The second thing has everything to do with security. And for many, many years since the Second World War, America has kept the world at peace, or at least the Western world. And NATO has had a huge budget to make sure that we keep safe. And these days we really need NATO

because of what's happening in Ukraine. But the problem is that we're not seeing that outside of the NATO realm, that there's more and more coalitions being formed. And these coalitions is about economy, but also about security. And that means that more and more conflicts will be created. Why?

Because as these other parties, these non-NATO members are aligning more, we are going to want to strengthen our military as well. And the risk of more conflicts is real. Now this is happening, and it's happening specifically in the Shanghai Cooperation Organization, which, again, China is driving. And this is happening where many countries that don't get along at all are now all coming together to actually form more agreements to have peaceful coexistence, at least in the non-Western world. And that is a paradigm shift that will be

very difficult to stop. Now, the third thing has everything to do with finance, and this is where a de-dollarization is on the way. It means that countries since the war in Ukraine have started to doubt the US dollar as the reserve currency and currency of trade.

Because they feel more and more countries in the Global South that ultimately the US has been using this currency more and more as a weapon rather than as a way for globalization, which it was intended to. This is the reason why people put so much into the US dollar as a reserve currency, is simply because it will always be transferable. It's always exchangeable. Except now for Russia, of course, and that could happen in any other country, is how many countries in the Global South now reason. But it's very clear that if you look at the debt of America today, it's almost 100,000 USD that every American should pay just to pay off the debt that America has towards China, towards Japan, towards Germany, towards Luxembourg and the UK and so on. So this is the real issue.

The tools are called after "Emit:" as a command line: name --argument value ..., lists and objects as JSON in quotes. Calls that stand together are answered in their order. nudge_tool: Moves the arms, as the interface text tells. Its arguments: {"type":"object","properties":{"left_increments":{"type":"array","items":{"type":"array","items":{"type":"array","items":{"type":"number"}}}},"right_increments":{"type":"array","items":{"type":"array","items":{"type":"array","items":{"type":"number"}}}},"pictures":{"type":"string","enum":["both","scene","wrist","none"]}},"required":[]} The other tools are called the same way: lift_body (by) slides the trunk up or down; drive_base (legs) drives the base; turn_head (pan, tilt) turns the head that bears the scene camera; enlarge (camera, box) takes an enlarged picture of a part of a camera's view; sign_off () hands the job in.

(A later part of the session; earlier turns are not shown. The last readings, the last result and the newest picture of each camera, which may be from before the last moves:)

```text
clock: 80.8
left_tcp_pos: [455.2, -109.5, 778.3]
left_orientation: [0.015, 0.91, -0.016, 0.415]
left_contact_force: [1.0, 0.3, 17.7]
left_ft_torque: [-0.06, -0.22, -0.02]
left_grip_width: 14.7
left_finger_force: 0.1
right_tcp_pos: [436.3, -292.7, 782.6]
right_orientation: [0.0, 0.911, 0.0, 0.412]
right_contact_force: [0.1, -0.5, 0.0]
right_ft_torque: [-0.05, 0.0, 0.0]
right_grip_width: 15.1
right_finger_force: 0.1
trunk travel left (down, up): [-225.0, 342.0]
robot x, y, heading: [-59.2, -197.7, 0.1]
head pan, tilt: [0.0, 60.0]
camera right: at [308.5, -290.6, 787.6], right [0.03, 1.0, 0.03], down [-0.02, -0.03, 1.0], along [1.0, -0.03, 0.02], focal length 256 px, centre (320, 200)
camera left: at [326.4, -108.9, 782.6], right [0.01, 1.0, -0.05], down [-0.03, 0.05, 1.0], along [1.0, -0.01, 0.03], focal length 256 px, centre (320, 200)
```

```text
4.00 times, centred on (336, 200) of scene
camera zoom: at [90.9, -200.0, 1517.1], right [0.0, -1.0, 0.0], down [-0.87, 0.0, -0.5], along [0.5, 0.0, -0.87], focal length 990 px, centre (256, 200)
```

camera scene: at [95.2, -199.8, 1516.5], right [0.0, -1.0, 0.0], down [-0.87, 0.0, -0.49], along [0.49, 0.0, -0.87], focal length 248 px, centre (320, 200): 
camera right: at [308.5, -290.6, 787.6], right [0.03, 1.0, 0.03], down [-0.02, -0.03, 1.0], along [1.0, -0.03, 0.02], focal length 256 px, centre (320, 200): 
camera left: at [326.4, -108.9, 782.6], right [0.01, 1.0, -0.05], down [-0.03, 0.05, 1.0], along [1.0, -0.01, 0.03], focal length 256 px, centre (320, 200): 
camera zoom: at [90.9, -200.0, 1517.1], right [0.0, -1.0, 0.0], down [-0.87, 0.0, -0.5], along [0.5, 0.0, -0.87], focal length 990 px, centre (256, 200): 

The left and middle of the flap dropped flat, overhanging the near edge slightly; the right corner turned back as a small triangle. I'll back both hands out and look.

America is hugely indebted and they need the US dollar to be the main currency of trade and the main currency as a reserve currency. Otherwise they can't pay back their own debt. And so as soon as that trust gets lost, there's a problem. But nobody in America worries about that, or very few, because America is America and there's no second best. That, on the other hand, in the Global South, people are starting to think very different. If you look at Saudi Arabia, for example, they're starting to see, well, we're selling oil to China. China is our biggest customer, so why

wouldn't we trade that oil in renminbi instead of US dollars? And why would we need the renminbi? Well, we need a lot of technology. And China has technology. We can use that Chinese currency to buy the technology that we need. We don't need to go to the US bankers. But US has always protected Saudi Arabia militarily, so they don't feel very happy about this deal. But it's clear that the global South

is feeling more strong about this multi-polar world and making their own decisions. And so this is going to affect the dollar over time. Now, the fourth paradigm shift that I see is very clearly about technology. And this is a story I constantly talk about. There's a real tech war between China and the US. And today China has decided that they can actually play at the same level field of the US.

But what is really the big risk when it comes to high tech is that now, because we've pressured China and put them in a corner and not giving them access to technology, to resources, to talent, to investments for anything related to the highest tech, is that China has decided to create overcapacity in the middle tech. That means everything we need in our washing machines, in our cars, and everything that we love so much and drive and use every single day. China is going to cut the price as low as possible, have overcapacity, and that means it's a race to the bottom. And this is 95% of the tech that we need every single day. And if we can't follow, it means that our factories are not going to be able to produce the same technology as we used to before. This is a race to the bottom, which only China can win, because they know exactly how to race to the bottom. We are always racing to the top.

This is what Tesla does. This is what Apple does. China is now racing to the bottom. And so we are going to get more and more onslaught of Chinese goods, which are high quality, lower price. And simply because we have accepted that we want to fight the war on the highest tech and not anymore on the medium or low tech, which is still technology, but maybe unworthy of our attention.

And this is the difference with the Global South. The Global South, they love this idea to have more technology at better prices. And so this will enable their countries to develop much faster than they used to in the past. So my prediction of a paradigm shift is that actually the Global South will start to develop faster in growth, in terms of technology and in terms of entrepreneurship, than Europe and America. And all because China is supporting it. Now, the real thing here is that there's four big paradigm shifts happening, in my view, and it's all related to this multipolar world that is being created.

And there's a globalization 2.0. There's new coalitions happening into the global development securities outside of NATO, outside of the West. There's a new BRICS+, finance decoupling of the dollar that is happening. And there's also much more high tech trade happening in the Global South. And these new paradigms are very hard to stop unless we have a World War III.

It's really hard to stop. And that is probably the main reason, because the rest of the world, where 80% of the world lives, is going to develop faster than ever. The main reason why we should understand that we shouldn't fear China as much from the top down and more from the bottom up, because that is where the real transformation is going to happen.

So we're living in a twilight zone, a situation between an old world and a new world. An old world that tells us that this is where we're safe. This is what we know. This is what we understand, and we want to stick to that. But there's a new world where the Global

South and most of the countries outside China really want to go towards, and they now feel strengthened with China as a big economy, India coming up, Indonesia, the BRICS, the De-dollarization,...all these paradigm shifts, they feel now is their time in history to start together, creating this new world where the global South has a lot more to say and can define their own future. And so our problem is that we're stuck in the twilight zone between the old world and the new world, and we're creating great walls of fear in our society to make sure that we don't cross from the old to the new world. The problem is, when the rest of the world has crossed over that wall, will we also cross, or will we stay behind our old world and be happy with what we have? But the problem is, as we have more and more cracks in our own world, we might not even keep what we have. And that is why I believe fearing China from the top down is probably not the right way if we consider that the real transformation is happening bottom up.